=== Text to read ===

Борис Андреевич Лавренев (настоящая фамилия – Сергеев) родился (5) 17 июля 1891 года в Херсоне, в семье педагога-словесника. Гимназистом он сбежал из родительского дома, устроился работать на корабль и ушел в заграничный рейс. Плавал два месяца, пока его не сняли с палубы итальянские карабинеры (позже эти события будут описаны в рассказе «Марина»).
Первые рассказы, стихотворения, рецензии Бориса появились в херсонских и московских газетах и журналах. В 1912 году, будучи студентом юридического факультета Московского университета, впервые под псевдонимом «Борис Лавренев» он опубликовал поэтическую легенду о красных маках в альманахе московских символистов «Жатва».
Биография Бориса Лавренева рождает смутные ассоциации с уже разбиравшейся «Литературном обозрении» биографией Александра Грина.
То ли это такая общая романтическая тенденция рубежа веков, то ли явная попытка «передрать» образ автора, биографию.
Здесь можно заметить нечто общее, повторяющееся из одного времени в другое. Ведь любая попытка «устроиться в жизни» на литературном поприще — это всегда попытка примерить на себя чужую личину, чужой образ, чужой жизненный путь.
В то же время, настоящий путь писателя и состоит в том, чтобы жить одной жизнью с читателем, а при создании образов… и вовсе не жить собственной жизнью, а всю ее трансформировать в отражение своих современников в художественных образах.
И это нисколько не является преувеличением. Этого не понимают лишь те, кто совершенно не в состоянии постичь смысла русской литературы, не способен отделить ее от эрзаца, подделки, болезненного подражания. Одинаковые моменты биографии (хотя Борис Лавренев на 11 лет младше Александра Грина) позволяют сопоставить творческие результаты.
Итак, примерно в одно и то же время живут два юноши, грезят морем, романтикой, приключениями… оба воспринимают жизнь сквозь призму литературы, у обоих список книг на книжной полке приблизительно одинаковый.

=== Supplied information ===

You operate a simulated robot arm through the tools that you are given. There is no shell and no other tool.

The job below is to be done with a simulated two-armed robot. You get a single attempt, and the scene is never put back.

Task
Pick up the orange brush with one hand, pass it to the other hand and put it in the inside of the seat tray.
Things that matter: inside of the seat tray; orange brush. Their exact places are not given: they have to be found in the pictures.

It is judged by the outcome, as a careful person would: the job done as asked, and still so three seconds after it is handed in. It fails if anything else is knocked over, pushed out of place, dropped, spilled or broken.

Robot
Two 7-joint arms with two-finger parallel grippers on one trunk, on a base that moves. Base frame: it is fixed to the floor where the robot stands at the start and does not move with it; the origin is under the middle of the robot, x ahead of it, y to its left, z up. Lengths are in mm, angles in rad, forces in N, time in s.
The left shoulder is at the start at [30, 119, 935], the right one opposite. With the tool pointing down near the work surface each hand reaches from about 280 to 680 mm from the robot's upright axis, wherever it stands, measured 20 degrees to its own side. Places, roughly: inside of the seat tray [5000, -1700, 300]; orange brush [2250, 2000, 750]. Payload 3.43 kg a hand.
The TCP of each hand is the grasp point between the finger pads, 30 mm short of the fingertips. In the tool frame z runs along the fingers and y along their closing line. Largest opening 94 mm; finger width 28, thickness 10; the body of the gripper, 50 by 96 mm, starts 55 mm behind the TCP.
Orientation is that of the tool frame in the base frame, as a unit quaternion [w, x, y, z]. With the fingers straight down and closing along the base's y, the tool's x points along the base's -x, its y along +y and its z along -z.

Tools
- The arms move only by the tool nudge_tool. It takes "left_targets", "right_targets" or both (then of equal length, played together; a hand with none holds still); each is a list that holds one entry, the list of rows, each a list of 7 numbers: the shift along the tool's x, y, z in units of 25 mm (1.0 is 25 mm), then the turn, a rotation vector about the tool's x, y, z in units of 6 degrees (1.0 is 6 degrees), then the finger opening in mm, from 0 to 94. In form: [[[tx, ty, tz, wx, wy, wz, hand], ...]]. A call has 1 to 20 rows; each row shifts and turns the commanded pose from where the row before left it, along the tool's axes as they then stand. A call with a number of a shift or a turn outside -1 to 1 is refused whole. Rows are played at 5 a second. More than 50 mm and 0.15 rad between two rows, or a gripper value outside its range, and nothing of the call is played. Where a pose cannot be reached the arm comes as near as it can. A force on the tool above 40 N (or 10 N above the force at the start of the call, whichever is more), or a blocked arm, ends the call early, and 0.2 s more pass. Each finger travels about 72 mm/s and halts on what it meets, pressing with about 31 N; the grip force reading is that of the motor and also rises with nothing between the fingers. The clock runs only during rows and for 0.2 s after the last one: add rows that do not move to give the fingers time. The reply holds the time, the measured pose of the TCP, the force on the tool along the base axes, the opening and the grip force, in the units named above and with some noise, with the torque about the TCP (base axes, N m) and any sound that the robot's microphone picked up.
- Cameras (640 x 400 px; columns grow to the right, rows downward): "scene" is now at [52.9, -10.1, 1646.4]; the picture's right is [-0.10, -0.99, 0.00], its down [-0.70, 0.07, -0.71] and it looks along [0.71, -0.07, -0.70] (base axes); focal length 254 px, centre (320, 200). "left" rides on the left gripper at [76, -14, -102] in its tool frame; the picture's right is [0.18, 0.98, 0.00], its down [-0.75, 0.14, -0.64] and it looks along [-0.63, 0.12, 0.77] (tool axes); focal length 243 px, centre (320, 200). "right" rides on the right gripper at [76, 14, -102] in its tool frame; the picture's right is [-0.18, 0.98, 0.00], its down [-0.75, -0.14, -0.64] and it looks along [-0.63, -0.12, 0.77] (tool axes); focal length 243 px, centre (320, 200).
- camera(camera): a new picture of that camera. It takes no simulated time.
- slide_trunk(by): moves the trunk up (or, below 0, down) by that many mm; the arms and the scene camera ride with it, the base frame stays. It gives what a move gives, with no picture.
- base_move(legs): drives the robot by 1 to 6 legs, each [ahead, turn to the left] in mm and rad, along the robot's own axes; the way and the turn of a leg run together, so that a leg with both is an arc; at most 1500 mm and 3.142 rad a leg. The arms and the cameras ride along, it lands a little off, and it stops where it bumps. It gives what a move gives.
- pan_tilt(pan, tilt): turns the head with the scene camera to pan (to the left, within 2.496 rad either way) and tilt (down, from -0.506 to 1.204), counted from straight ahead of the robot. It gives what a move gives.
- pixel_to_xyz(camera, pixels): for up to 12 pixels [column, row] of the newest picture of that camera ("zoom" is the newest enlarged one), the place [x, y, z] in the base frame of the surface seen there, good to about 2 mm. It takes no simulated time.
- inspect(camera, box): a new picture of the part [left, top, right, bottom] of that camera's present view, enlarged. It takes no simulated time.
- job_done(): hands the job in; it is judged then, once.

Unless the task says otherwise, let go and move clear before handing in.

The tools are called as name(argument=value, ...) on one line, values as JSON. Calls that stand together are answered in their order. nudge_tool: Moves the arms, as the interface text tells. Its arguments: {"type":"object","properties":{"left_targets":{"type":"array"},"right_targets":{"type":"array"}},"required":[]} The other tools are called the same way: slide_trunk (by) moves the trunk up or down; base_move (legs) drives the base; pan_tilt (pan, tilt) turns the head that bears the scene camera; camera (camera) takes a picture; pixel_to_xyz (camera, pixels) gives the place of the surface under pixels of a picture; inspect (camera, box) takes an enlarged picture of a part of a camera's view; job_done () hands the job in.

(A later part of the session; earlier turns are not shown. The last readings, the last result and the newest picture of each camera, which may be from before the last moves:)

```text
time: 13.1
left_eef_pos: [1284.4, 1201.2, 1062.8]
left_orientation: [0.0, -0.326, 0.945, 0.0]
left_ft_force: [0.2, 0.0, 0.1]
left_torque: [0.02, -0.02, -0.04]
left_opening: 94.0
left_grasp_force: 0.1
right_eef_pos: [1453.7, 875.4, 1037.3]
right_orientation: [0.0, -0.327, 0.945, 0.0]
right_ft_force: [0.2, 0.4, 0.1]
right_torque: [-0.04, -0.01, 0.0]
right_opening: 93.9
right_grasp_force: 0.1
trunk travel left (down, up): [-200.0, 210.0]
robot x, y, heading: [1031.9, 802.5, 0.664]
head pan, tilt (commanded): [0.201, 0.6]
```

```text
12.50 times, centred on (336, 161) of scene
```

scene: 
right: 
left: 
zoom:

===

▶ _Short exercise_: Pick up the text to read at the point where it stops and go on.

▶ _Exercise response_:
Но если юношеские попытки побегов Грина всегда заканчивались скандально, а единственный заграничный рейс и вовсе… общей ненавистью команды к своему попутчику (все, конечно, из-за непонимания буквально всеми тонкой творческой натура автора «Алых парусов»), то у Бориса Лавренева все происходит иначе. Море становится смыслом жизни и творчества, люди раскрываются ему совершенно с другой стороны…
Если сравнивать две творческие биографии по литературным героям, то у Грина люди в целом отвратительные, за исключением некоторых особо одаренных натур, которых «никто не понимает». А у Бориса Лавренева все герои — живые люди, которых читатель любит, сочувствует им, с органичной готовностью олицетворяет с ними себя, считая «жизненными персонажами».
Как это происходит? И мы-то, кстати, привыкли к совершенно иной подаче творчества этих двух писателей. Грин был мало востребован литературными редакторами (имевшими тогда опыт «золотого века» русской прозы), — значит, он «хороший». Лавренев был востребован и куда более популярен, чем те, кого подают в качестве «звезд» 20-х и 30-х — значит, он «плохой», о нем лучше молчать, «пока сами не вспомнят».
Во время Первой мировой войны воевал в царской армии. Октябрьскую революцию принял; когда началась гражданская война, перешел в Красную Армию, был командиром бронепоезда, воевал в Туркестане, работал во фронтовой газете.
В 1924 году вышли три повести Лавренева – «Ветер», «Звездный цвет» и «Сорок первый», сразу сделавшие их автора известным. За финал повести «Сорок первый» Лавренева стали называть «попутчиком» (стоит ли плакать над белым офицером?), постоянно поминая его непролетарское происхождение и недостаточность классового чутья. Но повесть пользовалась успехом и дважды в истории советского кино была экранизована — в 1927 году (с Адой Войцик) и 1956 году (с Изольдой Извицкой).
В 1928 году была опубликована драма «Разлом», имевшая большой успех и в течение тридцати лет не сходившая со сцены театров. Повести «Седьмой спутник» (1927) и «Гравюра на дереве» (1928) были посвящены проблемам интеллигенции и культуры.
В 1930—1932 годах Борис Лавренёв входил в группу ЛОКАФ. Во время Финской кампании и Великой Отечественной войны Борис Лавренёв был военным корреспондентом ВМФ. Много лет был председателем секции драматургов в СП СССР.
Литературное объединение Красной Армии и Флота (ЛОКАФ) — литературное объединение, созданное в СССР в июле 1930 года. В 1931 году появился одноимённый журнал, позднее переименованный в «Знамя»; в Ленинграде выходил журнал «Залп». ЛОКАФ был ликвидирован после партийного постановления о создании единого Союза писателей (1932).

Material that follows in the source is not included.